┌─ Document extract

Assessing Titanic's Irish Connections Part 2: A 'Titanic' Legacy, In Film and Story

By John Walsh

Lovers Jack Dawson (Leo DiCaprio) and Rose DeWitt Bukater (Kate Winslet) take to the floor at a hooley in steerage in James Cameron's epic film "Titanic." Click on image to see a larger view.

The last landfall seen by passengers on the Titanic was Ireland. After embarking passengers at Southampton and Cherbourg, Titanic took on passengers at Cobh (called Queenstown then). The list of the Queenstown passengers includes three Kellys, three Murphys, six Rices, a McCormack, and an O'Connell.

These 113 Irish passengers were a part of the total steerage list of approximately 712 passengers, with seven other Irish boarding at Southampton. Only thirty-four of the Titanic's Irish were rescued.

Class distinction, steerage vis-à-vis first class, most likely affected the rescue effort, not ethnic origins. Sixty-two percent of first-class passengers were rescued while only 25 percent of those traveling in steerage survived. The rescue effort's chief priorities were women and children, regardless of ethnicity.

"Unsinkable" Molly Brown. Click on image to see a larger view.

└─
┌─ Data lines

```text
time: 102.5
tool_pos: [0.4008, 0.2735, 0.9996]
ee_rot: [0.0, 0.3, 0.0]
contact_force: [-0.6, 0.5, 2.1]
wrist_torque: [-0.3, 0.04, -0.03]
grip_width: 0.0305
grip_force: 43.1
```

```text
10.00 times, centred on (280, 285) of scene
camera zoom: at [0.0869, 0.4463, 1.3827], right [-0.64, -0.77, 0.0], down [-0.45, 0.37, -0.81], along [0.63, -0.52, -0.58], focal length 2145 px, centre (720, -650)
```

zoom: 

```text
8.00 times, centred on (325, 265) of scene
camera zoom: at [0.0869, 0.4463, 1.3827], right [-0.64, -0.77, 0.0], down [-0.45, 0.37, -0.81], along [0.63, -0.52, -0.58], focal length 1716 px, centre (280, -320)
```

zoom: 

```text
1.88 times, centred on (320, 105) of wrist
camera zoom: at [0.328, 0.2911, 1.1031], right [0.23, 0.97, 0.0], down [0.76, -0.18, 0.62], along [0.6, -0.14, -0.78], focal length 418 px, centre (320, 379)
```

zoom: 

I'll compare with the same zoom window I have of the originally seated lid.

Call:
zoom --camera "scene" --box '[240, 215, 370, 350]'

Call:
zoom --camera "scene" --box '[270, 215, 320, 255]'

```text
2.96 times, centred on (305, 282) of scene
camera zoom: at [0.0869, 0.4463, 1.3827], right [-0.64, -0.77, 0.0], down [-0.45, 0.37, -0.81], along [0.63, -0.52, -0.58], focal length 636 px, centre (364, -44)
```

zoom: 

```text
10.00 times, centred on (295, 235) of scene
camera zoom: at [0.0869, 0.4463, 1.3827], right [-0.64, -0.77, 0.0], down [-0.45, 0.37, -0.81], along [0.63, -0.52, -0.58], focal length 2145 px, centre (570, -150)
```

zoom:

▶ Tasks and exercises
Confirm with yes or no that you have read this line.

└─

▶ Tasks and exercises
a) Cite the document extract exactly. Begin with "The last landfall" and finish with "Brown. Click on image to see a larger view.".
b) Write what comes next in the document extract.

▶ Answers per task
a)
The last landfall seen by passengers on the Titanic was Ireland. After embarking passengers at Southampton and Cherbourg, Titanic took on passengers at Cobh (called Queenstown then). The list of the Queenstown passengers includes three Kellys, three Murphys, six Rices, a McCormack, and an O'Connell.

These 113 Irish passengers were a part of the total steerage list of approximately 712 passengers, with seven other Irish boarding at Southampton. Only thirty-four of the Titanic's Irish were rescued.

Class distinction, steerage vis-à-vis first class, most likely affected the rescue effort, not ethnic origins. Sixty-two percent of first-class passengers were rescued while only 25 percent of those traveling in steerage survived. The rescue effort's chief priorities were women and children, regardless of ethnicity.

"Unsinkable" Molly Brown. Click on image to see a larger view.

b)
One of the best-known Irish-American survivors of Titanic was not a steerage passenger — but a first-class passenger traveling with the Astors. She was the legendary "Unsinkable" Molly Brown. Margaret Tobin, as she was born, was a Narrowback, a daughter of Irish immigrants. Her husband J.J. Brown, also a child of Irish immigrants, became a millionaire through gold mining in Colorado.

Margaret spent much of her wealth in self-improvement and on the arts. In fact, she boarded the Titanic at Cherbourg after visiting Egypt. She is credited with taking command of Boat 6 and insisting that the lifeboat attempt to rescue passengers in the water, an attempt that was rebuffed. Aboard the Carpathia, the rescue vessel for most of Titanic survivors, Margaret raised money for the less-fortunate survivors. Over the years, she kept in touch with some survivors and aided them financially.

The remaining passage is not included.